WHAT TO WORK ON:
Count lines holding the word "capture". Only the number is wanted.

▽

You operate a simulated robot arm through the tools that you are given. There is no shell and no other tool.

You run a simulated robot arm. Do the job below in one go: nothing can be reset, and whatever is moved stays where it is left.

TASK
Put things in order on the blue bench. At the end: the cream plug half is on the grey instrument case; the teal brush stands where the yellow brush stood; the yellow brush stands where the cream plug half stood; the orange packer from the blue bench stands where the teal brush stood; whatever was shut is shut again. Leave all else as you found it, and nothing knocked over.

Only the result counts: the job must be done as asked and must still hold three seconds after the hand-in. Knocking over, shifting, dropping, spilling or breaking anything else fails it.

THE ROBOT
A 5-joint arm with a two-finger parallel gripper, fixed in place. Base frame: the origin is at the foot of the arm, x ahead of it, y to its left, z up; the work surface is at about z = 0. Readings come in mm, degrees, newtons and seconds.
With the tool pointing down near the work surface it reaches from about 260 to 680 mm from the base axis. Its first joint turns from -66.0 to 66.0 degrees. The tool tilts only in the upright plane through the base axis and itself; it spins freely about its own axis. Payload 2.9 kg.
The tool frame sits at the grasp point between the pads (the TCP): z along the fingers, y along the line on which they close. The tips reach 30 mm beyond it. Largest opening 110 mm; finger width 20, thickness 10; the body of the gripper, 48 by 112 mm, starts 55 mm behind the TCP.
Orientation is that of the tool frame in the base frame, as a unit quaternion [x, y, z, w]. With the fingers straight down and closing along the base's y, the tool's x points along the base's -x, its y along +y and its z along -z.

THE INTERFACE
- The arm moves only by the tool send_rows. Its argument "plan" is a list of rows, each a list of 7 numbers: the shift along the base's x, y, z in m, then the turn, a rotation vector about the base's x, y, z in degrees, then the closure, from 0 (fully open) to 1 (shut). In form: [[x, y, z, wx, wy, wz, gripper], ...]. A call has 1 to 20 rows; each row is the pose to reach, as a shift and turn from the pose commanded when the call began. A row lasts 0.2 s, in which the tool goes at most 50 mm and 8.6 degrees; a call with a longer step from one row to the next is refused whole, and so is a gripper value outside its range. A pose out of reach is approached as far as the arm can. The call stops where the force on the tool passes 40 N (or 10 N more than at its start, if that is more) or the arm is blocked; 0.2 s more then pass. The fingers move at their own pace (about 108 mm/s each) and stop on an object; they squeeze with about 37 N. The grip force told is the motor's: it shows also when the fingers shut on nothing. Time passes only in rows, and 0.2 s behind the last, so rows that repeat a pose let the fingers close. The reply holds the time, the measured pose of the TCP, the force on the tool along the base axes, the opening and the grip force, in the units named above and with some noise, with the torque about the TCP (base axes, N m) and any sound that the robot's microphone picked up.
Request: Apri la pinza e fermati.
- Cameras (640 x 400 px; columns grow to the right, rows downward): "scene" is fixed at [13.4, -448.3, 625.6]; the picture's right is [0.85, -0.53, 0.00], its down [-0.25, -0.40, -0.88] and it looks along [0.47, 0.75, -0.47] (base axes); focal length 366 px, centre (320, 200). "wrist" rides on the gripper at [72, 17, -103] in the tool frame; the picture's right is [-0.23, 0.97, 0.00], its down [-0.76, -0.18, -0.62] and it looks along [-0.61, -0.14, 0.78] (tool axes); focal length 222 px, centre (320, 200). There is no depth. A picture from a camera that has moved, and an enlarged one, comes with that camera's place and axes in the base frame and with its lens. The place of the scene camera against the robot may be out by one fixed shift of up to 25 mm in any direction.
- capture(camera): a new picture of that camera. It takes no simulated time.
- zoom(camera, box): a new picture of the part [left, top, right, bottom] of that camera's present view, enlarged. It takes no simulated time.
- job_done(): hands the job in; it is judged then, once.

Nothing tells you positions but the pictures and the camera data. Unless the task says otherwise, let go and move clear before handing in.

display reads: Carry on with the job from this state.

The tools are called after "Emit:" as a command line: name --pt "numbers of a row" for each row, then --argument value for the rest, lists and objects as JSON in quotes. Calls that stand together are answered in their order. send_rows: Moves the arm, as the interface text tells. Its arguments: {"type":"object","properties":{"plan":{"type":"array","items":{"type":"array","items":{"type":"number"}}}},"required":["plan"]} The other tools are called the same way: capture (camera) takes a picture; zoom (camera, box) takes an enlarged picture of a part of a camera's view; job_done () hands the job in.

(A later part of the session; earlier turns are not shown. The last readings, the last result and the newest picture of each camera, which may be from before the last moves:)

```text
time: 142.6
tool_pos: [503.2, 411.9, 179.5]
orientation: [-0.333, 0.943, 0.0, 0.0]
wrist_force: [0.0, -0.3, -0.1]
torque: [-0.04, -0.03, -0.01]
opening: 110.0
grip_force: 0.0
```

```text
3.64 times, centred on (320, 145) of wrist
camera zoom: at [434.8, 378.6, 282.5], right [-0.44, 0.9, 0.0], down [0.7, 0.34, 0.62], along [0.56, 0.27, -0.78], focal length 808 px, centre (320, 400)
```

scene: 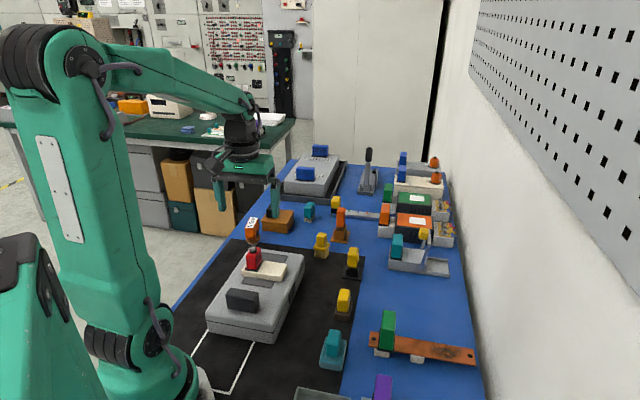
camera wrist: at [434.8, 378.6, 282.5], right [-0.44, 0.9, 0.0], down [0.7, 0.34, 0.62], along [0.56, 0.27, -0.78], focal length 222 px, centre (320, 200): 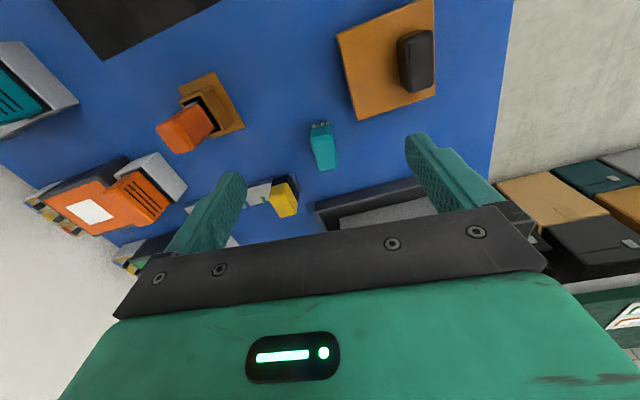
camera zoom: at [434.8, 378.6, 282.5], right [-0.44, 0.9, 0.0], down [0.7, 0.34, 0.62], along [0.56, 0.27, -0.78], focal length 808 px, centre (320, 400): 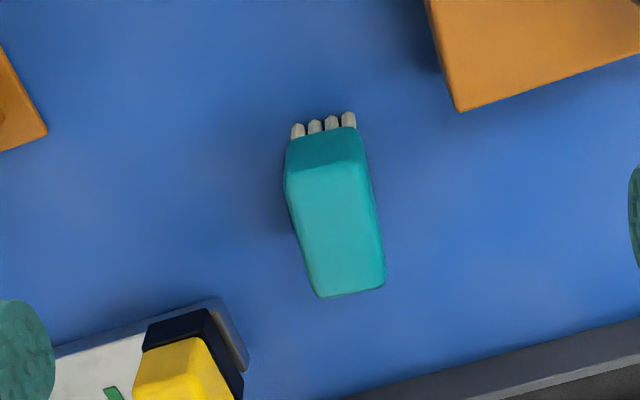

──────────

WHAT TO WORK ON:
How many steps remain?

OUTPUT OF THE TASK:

△

OUTPUT OF THE TASK:
2